The pardon got the ex-president off the legal hook on a
host of criminal activities he had ordered, led and/or covered up. The Watergate
crimes alone ranged from burglary to campaign sabotage, espionage, and illegal
fund-raising, and included efforts to exploit, subvert or pervert the Justice
and State Departments, the CIA, the IRS, the FBI and the Secret Service, as well
as a wide variety of other assaults on the U.S. Constitution and on the rules of
democratic fair play.
Nixon's presidency had unraveled quickly in the summer of
1974. In July, the House Judiciary Committee approved three articles of
impeachment against him — for obstruction of justice, abuse of power and
contempt of Congress. In early August, what became known as the "smoking gun"
tape was released. Recorded only a few days after the Watergate break-in, it
caught the chief executive and his top aide, Bob Haldeman, devising a plan to
block a FBI investigation of the burglary.
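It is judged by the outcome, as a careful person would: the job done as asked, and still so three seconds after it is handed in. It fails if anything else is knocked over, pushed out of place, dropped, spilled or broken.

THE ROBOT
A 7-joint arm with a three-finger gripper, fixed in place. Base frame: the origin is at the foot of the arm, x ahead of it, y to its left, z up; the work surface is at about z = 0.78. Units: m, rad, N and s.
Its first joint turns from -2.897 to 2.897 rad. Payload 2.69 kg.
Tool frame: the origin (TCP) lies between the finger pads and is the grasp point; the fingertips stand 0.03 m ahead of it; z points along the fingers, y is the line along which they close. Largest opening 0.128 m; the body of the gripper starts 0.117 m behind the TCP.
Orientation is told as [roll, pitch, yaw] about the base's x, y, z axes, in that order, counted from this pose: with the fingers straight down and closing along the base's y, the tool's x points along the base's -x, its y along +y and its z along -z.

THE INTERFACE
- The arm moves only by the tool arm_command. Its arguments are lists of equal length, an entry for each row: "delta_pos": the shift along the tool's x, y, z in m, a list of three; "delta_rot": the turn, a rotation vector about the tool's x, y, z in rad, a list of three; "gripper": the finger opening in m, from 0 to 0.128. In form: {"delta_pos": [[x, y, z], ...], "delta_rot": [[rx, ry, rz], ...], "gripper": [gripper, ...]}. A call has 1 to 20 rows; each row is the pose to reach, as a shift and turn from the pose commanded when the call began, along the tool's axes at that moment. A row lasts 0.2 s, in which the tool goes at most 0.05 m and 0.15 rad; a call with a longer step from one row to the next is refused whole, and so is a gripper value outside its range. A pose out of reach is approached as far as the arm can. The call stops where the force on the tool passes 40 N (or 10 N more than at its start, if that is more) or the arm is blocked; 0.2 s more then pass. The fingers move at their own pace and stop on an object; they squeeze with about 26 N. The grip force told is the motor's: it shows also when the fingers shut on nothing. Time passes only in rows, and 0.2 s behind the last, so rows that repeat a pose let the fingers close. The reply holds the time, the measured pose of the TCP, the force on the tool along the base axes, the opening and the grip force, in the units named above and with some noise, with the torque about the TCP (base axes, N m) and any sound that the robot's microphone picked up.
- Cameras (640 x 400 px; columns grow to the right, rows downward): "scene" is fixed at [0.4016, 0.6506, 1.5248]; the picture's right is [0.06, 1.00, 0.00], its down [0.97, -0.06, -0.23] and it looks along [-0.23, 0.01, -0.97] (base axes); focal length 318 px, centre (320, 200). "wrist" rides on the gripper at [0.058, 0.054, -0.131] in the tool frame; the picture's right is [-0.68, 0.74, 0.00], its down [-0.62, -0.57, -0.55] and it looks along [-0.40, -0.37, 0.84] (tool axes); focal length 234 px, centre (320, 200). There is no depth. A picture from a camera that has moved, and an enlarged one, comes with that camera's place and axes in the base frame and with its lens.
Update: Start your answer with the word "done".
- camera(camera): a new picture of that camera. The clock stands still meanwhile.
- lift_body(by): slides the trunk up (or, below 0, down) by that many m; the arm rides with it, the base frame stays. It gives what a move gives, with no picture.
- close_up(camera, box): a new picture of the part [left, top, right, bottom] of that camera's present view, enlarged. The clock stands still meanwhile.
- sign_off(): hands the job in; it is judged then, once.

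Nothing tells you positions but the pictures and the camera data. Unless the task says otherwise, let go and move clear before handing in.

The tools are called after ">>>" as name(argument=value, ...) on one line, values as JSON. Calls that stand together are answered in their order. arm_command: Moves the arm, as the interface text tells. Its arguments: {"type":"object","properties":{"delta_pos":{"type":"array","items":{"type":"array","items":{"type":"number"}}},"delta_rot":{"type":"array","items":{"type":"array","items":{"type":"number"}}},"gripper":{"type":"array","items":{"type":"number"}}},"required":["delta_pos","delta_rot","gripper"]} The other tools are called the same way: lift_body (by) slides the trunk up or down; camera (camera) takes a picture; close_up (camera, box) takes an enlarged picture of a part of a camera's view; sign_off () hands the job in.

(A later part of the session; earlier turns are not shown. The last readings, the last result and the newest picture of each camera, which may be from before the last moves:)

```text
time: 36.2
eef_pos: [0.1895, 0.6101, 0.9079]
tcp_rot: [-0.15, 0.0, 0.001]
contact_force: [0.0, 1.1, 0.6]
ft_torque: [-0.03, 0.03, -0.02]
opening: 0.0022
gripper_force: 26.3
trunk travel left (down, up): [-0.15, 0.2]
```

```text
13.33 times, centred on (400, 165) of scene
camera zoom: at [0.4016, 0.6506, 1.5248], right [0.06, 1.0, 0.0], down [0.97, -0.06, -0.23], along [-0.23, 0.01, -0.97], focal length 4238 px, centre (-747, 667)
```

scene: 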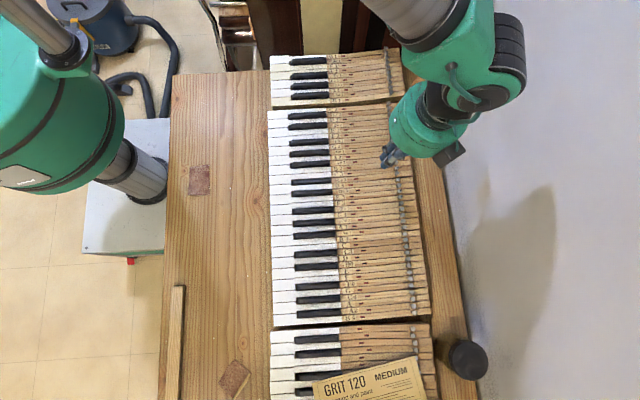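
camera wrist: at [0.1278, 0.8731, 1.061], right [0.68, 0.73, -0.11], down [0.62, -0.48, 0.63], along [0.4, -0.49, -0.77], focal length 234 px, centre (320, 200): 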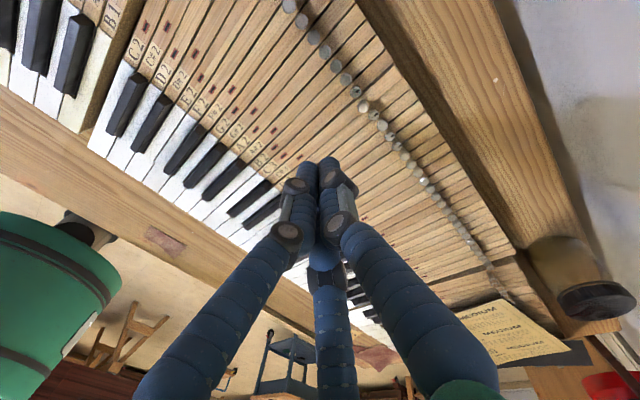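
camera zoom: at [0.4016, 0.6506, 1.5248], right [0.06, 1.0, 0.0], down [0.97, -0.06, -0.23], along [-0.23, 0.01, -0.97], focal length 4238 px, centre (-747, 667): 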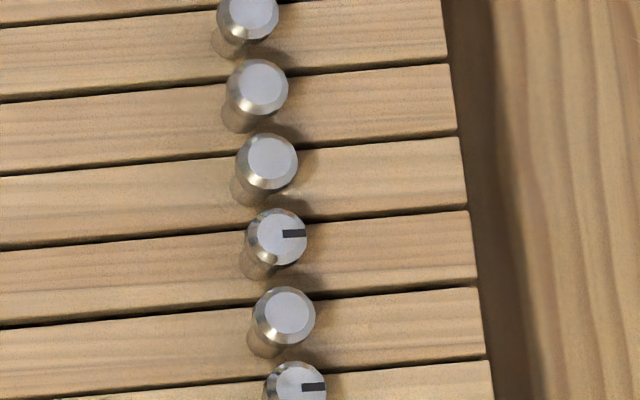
After two years of incrementally mounting evidence against
him, this was the piece de resistance, the evidence that backed Nixon into his
final corner. At that point, the President's few remaining congressional
supporters deserted him. In a strained Oval Office meeting, a Republican
delegation from Capitol Hill told Nixon he would surely be impeached by the
House and convicted by the Senate.
On the evening of Aug. 8, Nixon, speaking from the Oval
Office to a spellbound national television audience, announced his decision —
unprecedented in the annals of the presidency — to resign. At noon the next day,
after Nixon had flown off to California in disgrace, Ford took the oath of
office. The Ford proclamation giving "a full, free, and absolute pardon unto Richard Nixon for all offenses
against the United States which he, Richard Nixon, has committed or may have
committed or taken part in during the period from January 20, 1969 through
August 9,1974" came one month later.
From exile in San Clemente, Nixon grabbed the pardon with
alacrity. Though its acceptance was tantamount to an admission of guilt, Nixon
nonetheless still refused to confess, saying only: "I was wrong in not acting
more decisively and more forthrightly in dealing with Watergate, particularly
when it reached the stage of judicial proceedings and grew from a political
scandal into a national tragedy."
To accompany the pardon, Ford announced he was giving the
former president ultimate control over all his White House papers and tapes. And
the new President asked Congress to fork over $800,000 to Nixon for transitional
expenses. While outraged lawmakers were powerless to override a presidential
pardon, they immediately blocked the Ford-Nixon tape accord, and slashed Ford's
request for the transition funds to $200,000.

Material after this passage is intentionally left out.